ELLY GRIMM • Leader & Times
While the USD 480 elementary schools were hosting their Jump Start summer school programs, the USD 480 middle schools were also preparing students for the 2023-24 school year with summer school programs of their own.
“For our summer school program, we averaged approximately 70 students per day. We’d targeted 150, but we averaged 70, and we were actually happy with that. That gave us a really good student-to-teacher ratio, and some of our teachers took the opportunity, if they happened to be doing math in the same area/skill set, to team up, which I thought was really cool,” Seymour Rogers Middle School Principal Jason Diseker said. “With program testing, what we focused on at Seymour Rogers Middle School was the MAP screener, which is quick to give. It’s about 15 to 20 questions and gives us a solid average score we can go with and see the growth potential through the pre- and post-tests. Our teachers really focused on the explicit instruction, which is direct instruction, and then the students also did some group work and independent work. With the independent work, we leaned heavily on the Lexia and math accelerator programs to help us out. As far as growth, after three or four weeks, we saw an average of seven points of growth in reading and five points of growth in math. What we were really pleased with, however, besides just this, is we just completed our ELA reading assessment, and not a single student who went through that slid back. Every student either maintained their skill level or grew, and every student averaged at least two points of growth, which is fantastic. Most of our student body, when you look at spring to fall, those numbers can fluctuate like crazy, so we were very happy with that outcome of no one going backwards.”
Eisenhower Middle School Principal Randi Jones then shared how things went with her students.

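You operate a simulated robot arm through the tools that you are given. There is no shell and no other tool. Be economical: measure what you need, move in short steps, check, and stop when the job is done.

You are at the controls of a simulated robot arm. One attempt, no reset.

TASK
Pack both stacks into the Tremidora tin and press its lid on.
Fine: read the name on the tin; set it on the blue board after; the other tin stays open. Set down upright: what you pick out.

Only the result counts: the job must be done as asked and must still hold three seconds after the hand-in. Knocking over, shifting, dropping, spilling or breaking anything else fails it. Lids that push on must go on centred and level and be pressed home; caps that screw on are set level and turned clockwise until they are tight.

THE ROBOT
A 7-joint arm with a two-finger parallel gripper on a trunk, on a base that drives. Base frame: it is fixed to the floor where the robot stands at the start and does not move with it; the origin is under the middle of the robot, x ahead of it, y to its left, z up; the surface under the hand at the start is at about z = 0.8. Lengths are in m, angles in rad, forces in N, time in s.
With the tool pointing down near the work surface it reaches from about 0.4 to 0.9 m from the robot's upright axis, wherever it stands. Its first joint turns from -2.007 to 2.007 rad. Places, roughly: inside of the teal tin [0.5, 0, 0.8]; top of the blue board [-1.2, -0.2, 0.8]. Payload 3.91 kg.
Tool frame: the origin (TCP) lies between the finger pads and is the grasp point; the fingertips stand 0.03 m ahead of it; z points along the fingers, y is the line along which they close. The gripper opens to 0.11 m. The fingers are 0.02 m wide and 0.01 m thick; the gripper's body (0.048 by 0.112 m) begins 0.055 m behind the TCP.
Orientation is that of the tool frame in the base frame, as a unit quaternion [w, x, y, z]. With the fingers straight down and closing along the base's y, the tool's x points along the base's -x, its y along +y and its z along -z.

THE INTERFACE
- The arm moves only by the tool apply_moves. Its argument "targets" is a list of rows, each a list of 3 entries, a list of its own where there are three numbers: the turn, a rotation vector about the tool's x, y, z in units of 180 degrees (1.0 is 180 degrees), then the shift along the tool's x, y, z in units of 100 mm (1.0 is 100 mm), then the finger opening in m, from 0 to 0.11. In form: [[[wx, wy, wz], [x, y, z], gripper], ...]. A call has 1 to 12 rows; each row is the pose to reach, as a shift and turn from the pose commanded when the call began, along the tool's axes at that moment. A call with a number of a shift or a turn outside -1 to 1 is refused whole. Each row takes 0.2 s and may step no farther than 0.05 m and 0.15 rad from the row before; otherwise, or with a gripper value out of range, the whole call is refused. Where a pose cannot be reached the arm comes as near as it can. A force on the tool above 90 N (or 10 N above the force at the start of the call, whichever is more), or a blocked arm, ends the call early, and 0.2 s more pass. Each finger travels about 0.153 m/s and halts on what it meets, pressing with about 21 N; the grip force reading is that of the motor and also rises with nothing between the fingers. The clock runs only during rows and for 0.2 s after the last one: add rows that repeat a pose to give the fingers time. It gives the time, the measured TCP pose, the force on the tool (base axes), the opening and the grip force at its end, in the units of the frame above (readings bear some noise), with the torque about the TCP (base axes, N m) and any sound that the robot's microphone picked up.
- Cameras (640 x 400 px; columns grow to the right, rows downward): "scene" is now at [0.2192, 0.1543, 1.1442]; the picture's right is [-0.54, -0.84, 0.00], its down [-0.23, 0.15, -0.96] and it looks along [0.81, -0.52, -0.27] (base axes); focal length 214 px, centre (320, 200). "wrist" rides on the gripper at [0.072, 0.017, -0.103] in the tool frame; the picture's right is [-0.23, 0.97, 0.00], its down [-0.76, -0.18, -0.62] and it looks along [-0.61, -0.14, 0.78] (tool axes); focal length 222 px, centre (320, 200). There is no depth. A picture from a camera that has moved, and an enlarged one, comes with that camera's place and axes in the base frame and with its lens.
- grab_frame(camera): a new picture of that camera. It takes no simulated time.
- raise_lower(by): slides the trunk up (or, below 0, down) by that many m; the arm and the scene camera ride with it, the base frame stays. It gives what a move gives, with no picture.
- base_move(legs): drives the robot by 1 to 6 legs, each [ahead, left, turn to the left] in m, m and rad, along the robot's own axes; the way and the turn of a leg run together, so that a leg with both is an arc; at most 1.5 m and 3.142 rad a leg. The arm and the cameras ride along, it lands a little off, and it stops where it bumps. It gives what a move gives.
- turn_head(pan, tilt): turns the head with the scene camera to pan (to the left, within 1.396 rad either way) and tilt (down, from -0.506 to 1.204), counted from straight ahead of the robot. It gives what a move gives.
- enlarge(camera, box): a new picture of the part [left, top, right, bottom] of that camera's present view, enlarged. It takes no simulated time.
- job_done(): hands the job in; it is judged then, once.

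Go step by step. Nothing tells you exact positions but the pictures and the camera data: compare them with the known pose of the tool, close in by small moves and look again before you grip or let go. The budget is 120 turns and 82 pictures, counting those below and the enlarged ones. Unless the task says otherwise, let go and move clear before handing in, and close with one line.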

“For Eisenhower Middle School, we saw about the same numbers as Seymour Rogers Middle School. We’re inviting about 150 students each summer, but our attendance is around 70 or so,” Jones said. “We ran nine classrooms. Something I think was really cool for summer school this year is how we had a lot of teacher interest, we had an abundance of teachers who applied to teach summer school, so each of those nine classrooms had a highly qualified teacher in there. Each classroom also had a paraprofessional. The students had two hours of reading and two hours of math. With the reading, we focused on vocabulary, comprehension, fluency and the Lexia intervention work. With math, the focus was on fact fluency, computation skills and the math accelerator intervention. We did send individual growth reports home with the students at the end of summer school in order to show families the difference summer school can make for students so the word can spread about how successful it is. In the 15 days of instruction, the students averaged a mastery of five math skills, and mastery is the highest level you can attain. 20 percent of our students moved from the foundational level to the intermediate level in reading, and 15 percent of our students from the intermediate level to the advanced level, which means they’re making good gains. Something else we noticed with was how the students who had trouble with chronic absenteeism during the school year didn’t have trouble with attendance during summer school because they were able to get that one-on-one time with the teachers, which helped build their skills and their confidence level, so we’re definitely reaching students. Our students who ended up with perfect attendance all got a Taco Bell coupon, a pass to Adventure Bay Water Park and a free snow cone from Ice Lickers, and students who had only one absence got a Taco Bell coupon and a free snow cone from Ice Lickers, so we did have some incentives for students.”
Overall, Jones said, there was a lot to be proud of.
“We were all really proud of how all the students did,” Jones said. “There was fun and education involved throughout the entire time, and I have to give my staff and teachers a lot of praise for everything they were able to do for our summer school students this time around.”